What struck me is at no time did anyone say I cannot do this because we don’t have money to do it. Vendors had to be paid upfront and weren’t. Performers were demanding money and had to be paid ahead of time. When they were not paid in full, they pulled out.
When the money ran out, those who put in work and weren’t yet paid were left empty handed. My heart goes out to the Bahamians who were roped into this evil scam. They worked around the clock to put up the tents and get the area as ready as they possibly could. Not one cent was given to them
CLICK HERE TO DONATE TO HELP THE BAHAMIANS AFFECTED BY FYRE FESTIVAL
The Aftermath
By now you know the ticket holders were out of thousands of dollars (ticket, accommodations, airfare). But what gets my blood boiling is that both Netflix and Hulu paints everyone working for Billy as innocent.
I watched the documentary in disbelief. Yes it was great that they were willing to talk about the experience, but at no time did anyone on the event team say sorry. They all blamed Billy as if he was the only one making this festival happen. Each and everyone of them should be in jail for this.
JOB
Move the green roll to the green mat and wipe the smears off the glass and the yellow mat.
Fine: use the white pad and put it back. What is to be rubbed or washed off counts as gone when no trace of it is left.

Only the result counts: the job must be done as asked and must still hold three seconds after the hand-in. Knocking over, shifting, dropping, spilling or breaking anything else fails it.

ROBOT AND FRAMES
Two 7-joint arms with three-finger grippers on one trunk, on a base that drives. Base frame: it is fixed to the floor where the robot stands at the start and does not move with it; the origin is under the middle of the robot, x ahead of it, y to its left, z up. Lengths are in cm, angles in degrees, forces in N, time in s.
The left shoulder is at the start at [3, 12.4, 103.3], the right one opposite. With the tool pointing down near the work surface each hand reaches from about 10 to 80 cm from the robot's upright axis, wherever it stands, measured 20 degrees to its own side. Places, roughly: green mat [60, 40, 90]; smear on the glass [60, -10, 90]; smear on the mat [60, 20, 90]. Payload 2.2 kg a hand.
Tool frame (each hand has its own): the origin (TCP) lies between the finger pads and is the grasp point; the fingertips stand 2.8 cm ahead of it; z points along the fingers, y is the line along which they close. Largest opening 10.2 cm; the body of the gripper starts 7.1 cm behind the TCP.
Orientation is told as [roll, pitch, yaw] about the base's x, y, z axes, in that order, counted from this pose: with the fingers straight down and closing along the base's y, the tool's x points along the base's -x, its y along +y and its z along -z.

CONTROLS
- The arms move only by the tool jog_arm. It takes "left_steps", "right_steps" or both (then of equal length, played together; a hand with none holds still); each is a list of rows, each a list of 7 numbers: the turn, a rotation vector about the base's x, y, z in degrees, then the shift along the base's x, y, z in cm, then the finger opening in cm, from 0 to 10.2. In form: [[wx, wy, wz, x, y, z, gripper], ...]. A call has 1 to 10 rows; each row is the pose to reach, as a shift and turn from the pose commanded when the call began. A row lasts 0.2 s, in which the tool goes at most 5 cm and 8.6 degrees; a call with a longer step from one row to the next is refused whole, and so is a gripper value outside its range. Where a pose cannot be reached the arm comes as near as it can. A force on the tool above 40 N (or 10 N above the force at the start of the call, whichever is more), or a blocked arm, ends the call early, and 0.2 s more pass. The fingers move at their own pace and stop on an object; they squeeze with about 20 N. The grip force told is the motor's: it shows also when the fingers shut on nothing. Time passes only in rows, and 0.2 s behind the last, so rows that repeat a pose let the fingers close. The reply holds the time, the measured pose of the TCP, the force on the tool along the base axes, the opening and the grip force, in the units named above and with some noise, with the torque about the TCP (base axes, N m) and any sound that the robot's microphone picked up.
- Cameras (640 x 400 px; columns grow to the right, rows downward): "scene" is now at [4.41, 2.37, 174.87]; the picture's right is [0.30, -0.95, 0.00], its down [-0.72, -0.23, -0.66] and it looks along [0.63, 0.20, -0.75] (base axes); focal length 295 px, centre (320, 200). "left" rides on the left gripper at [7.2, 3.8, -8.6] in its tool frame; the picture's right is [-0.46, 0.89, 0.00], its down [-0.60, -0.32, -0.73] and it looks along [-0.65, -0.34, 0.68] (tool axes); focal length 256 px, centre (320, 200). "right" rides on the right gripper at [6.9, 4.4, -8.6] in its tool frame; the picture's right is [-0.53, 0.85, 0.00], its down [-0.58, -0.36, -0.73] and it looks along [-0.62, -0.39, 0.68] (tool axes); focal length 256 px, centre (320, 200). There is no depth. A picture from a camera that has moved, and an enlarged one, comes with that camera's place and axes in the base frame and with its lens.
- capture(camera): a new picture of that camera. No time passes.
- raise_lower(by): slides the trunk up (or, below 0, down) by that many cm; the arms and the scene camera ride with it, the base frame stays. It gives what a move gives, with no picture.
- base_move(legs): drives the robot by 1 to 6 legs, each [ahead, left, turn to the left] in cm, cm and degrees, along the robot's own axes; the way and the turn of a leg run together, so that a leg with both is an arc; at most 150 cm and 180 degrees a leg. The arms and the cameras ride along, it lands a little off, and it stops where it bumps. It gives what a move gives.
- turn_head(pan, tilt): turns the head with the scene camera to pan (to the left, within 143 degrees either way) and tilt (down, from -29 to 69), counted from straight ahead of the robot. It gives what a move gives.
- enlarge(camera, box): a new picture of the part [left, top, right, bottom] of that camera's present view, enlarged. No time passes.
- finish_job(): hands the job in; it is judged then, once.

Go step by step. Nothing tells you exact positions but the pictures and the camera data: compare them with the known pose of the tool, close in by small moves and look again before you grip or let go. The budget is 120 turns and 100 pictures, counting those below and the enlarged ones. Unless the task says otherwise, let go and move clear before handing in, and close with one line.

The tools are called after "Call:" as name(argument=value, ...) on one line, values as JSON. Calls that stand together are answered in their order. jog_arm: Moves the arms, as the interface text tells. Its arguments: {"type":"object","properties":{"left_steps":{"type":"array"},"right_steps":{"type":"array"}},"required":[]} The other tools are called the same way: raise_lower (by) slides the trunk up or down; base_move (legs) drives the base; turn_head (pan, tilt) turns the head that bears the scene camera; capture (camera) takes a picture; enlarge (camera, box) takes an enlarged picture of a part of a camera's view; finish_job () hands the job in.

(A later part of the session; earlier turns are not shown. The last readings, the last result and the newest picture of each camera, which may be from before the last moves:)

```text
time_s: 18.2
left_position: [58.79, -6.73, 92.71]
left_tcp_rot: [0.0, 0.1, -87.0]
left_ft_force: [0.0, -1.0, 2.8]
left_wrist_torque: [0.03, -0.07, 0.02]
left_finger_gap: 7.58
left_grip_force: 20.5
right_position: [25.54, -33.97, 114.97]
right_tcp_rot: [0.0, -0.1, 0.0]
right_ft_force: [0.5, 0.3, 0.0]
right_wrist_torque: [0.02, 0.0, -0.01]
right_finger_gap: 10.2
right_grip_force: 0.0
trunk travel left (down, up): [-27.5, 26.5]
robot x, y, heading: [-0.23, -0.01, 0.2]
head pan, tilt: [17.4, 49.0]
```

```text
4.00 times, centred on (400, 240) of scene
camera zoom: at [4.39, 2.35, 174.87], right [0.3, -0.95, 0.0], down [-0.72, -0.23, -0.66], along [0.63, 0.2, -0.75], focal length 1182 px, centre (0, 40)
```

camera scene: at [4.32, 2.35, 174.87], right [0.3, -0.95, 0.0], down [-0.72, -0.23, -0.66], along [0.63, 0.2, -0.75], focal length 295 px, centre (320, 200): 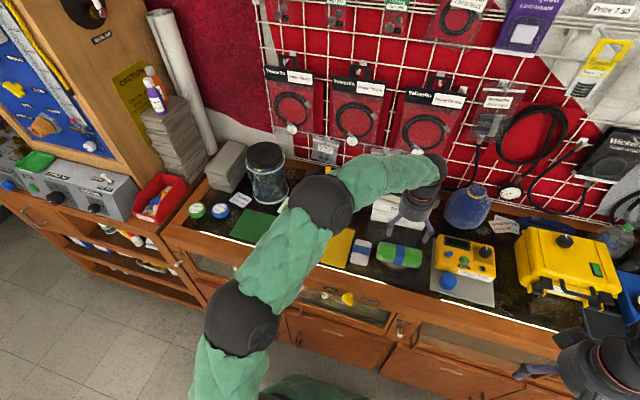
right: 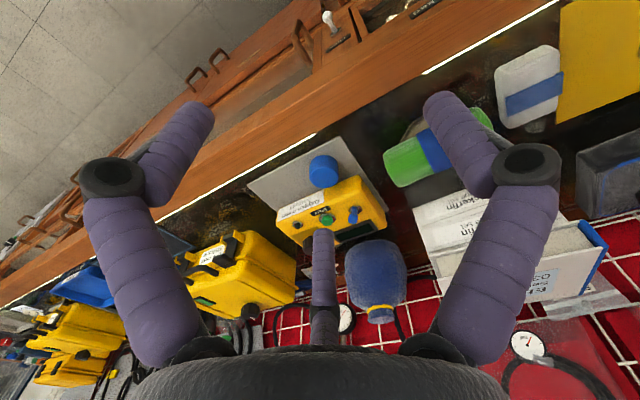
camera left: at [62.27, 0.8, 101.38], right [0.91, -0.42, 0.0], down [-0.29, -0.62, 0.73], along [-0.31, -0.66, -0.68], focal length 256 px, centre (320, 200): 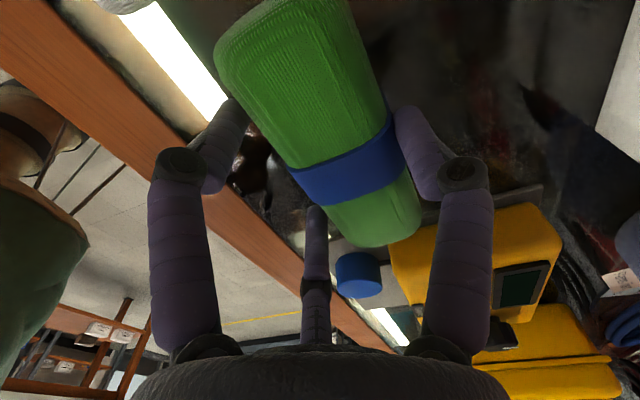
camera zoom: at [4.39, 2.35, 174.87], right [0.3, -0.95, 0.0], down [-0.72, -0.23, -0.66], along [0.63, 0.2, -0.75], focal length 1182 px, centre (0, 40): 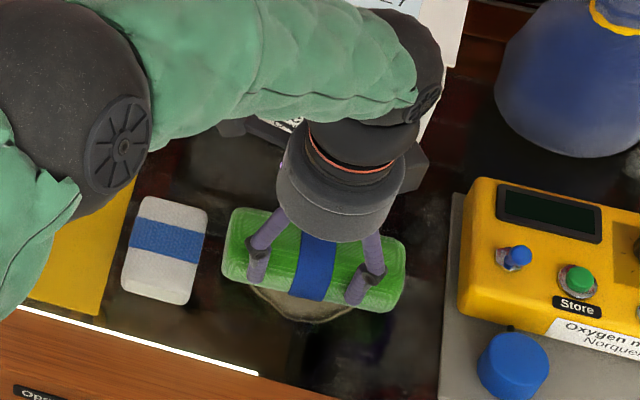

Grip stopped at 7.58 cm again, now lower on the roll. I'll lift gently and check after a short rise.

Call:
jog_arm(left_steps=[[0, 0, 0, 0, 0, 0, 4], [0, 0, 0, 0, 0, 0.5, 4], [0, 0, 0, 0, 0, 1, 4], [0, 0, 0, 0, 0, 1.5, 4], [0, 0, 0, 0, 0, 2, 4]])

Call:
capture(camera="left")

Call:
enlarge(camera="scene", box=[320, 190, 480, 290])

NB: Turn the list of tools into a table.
This is what Ja Rule had to say when the documentaries aired. No sorry. No attempt to explain. Funny how he and the organizers didn’t have all the answers, yet they still decided to move forward in planning this horrible event.
I feel bad for all the people out there who want to put on their first festival and now have to fight a battle they didn’t want to be involved in.
Good events don’t just require a great idea. It requires a team to mobilize that idea and turn it into reality. Don’t ever believe your Klout status can produce a Coachella.